Grâce au combat mené par le mouvement démocratique et à la faveur de l’adoption de la constitution, il n’était pas acceptable qu’on nous maintienne dans cette situation, d’où la réintégration prononcée par le ministre des enseignements secondaire et supérieur et de la recherche scientifique. On a continué nos études après avoir perdu deux années académiques.

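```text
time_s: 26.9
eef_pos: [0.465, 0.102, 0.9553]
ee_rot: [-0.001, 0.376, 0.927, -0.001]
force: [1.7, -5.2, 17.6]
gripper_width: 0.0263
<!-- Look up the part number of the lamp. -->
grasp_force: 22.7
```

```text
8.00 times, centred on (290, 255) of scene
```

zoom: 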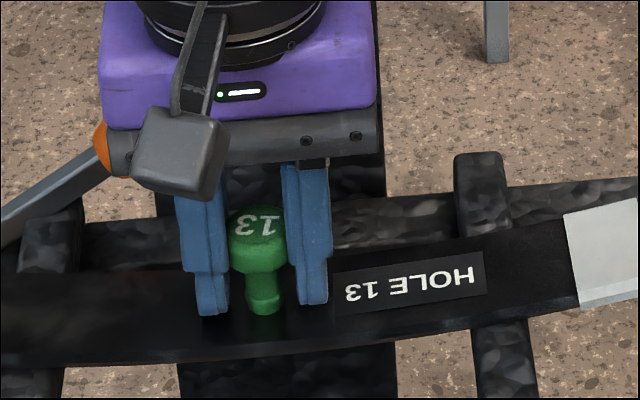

Beaucoup étaient des étudiants en médecine, on est tous devenus des médecins, d’autres sont aujourd’hui professeurs, juristes, docteurs en gestion.

Il semble que certains d’entre vous sont allés continuer les études à l’extérieur ?

Pendant que nous étions dans la clandestinité au Burkina, les membres des comités révolutionnaires disaient aux étudiants qu’ils luttaient pour des gens qui ont eu des bourses pour s’inscrire à l’extérieur, en Allemagne, en France… je dis bien, aucun, aucun militant de l’ANEB n’est sorti du Burkina pour s’inscrire à l’extérieur. Nous ne sommes allés nulle part. Je me souviens que j’étais dans la clandestinité avec mon secrétaire général et qu’il a entendu cela, il a dit qu’il sortait. Il a fallu lui mettre la pression pour l’empêcher de sortir. Parce que c’était peut-être un stratagème pour nous avoir.

Maintenant que la situation est loin derrière, où étiez-vous ? Qui vous a logé ?

(Rires) je ne vous dirai pas qui m’a logé, où j’ai logé, parce qu’on n’en sait jamais. Je ne le souhaite pas, mais peut-être qu’une situation peut survenir et j’aurai encore besoin de cette planque ou quelqu’un d’autre en aura besoin. Mais nous n’étions pas en un seul lieu. C’était dangereux. Il a fallu bouger de temps en temps. Dans toutes les familles où nous avons été, il y avait du respect, les gens se sont bien occupés de nous et c’est un devoir aujourd’hui de leur dire merci.

Par exemple, là où nous avons été le premier jour, le propriétaire était en construction. Le bâtiment n’avait pas de chappe, on a dormi sur une natte. Mais l’ambiance était conviviale, il nous remontait le moral.